All the signals coming out of Sumatra appear to indicate that the H5N1 virus
has spread from one family member to another in the latest cluster. The ongoing
outbreak, according to reports (see H5N1Drome
for a roundup of stories) has taken the lives of 7 or 8 family members in a
remote part of Indonesia. Both the World Health Organization (WHO) and CIDRAP
are reporting that at least one family member appears to have contracted the
disease from the first to die.
It is the latest case of family clusters in the last several weeks. In the first case, it could not be determined whether human to human transmission occurred although there were suspicions. This year, the H5N1 Avian Flu has also been more lethal than in the past. For 2006, the human mortality rate has jumped from one in two to 64% of reported cases.
Nearly all of the human cases of H5N1 have been attributed to close contact with infected fowl. So far in 2006 we have seen an acceleration in human cases as well the global spread of Avian Flu to three continents. Presently there are human cases reported in Iran and Indonesia, a major bird outbreak in Rumania that has set off a large quarantine, and bird to bird cases spreading across sub-Saharan Africa.

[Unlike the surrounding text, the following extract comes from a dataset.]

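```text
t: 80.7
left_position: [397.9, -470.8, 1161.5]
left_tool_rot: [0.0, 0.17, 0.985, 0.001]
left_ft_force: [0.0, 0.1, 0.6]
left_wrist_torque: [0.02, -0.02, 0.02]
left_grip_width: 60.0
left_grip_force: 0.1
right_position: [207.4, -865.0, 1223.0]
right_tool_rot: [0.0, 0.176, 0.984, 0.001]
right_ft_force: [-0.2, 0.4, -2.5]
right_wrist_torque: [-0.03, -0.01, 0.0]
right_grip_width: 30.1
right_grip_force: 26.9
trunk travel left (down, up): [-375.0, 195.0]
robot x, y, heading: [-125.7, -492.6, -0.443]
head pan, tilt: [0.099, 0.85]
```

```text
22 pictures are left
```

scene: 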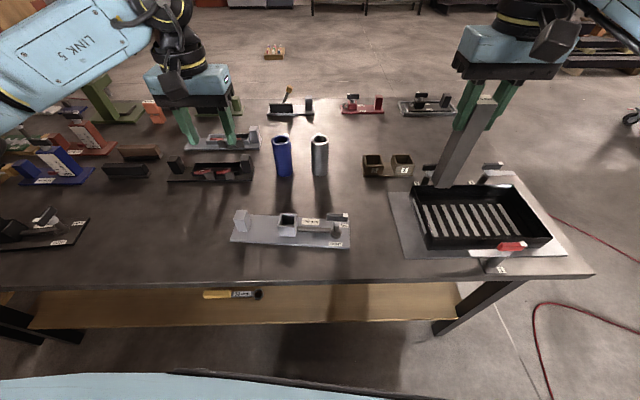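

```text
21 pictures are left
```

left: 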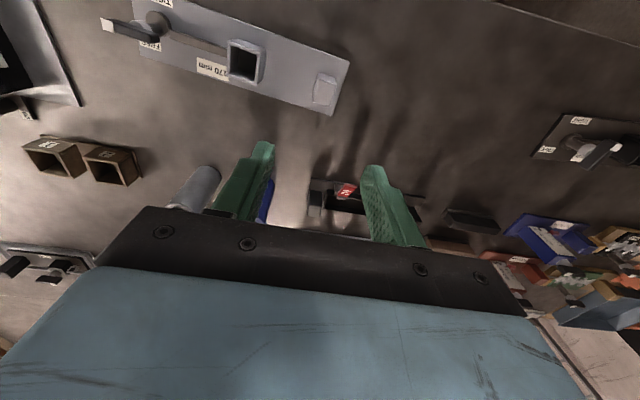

On the hopeful side, WHO said in the Indonesian cases there was no sign of mutation of the virus: "Sequencing ... found no evidence of genetic reassortment ... and no evidence of significant mutations," the United Nations health agency said in its statement. The fate of millions across the globe would hang in the balance, should the virus mutate into a form that allows it to move easily from one person to another. It was also reported today that the US has shipped a large number of doses of Tamiflu to an "unnamed" Asian country.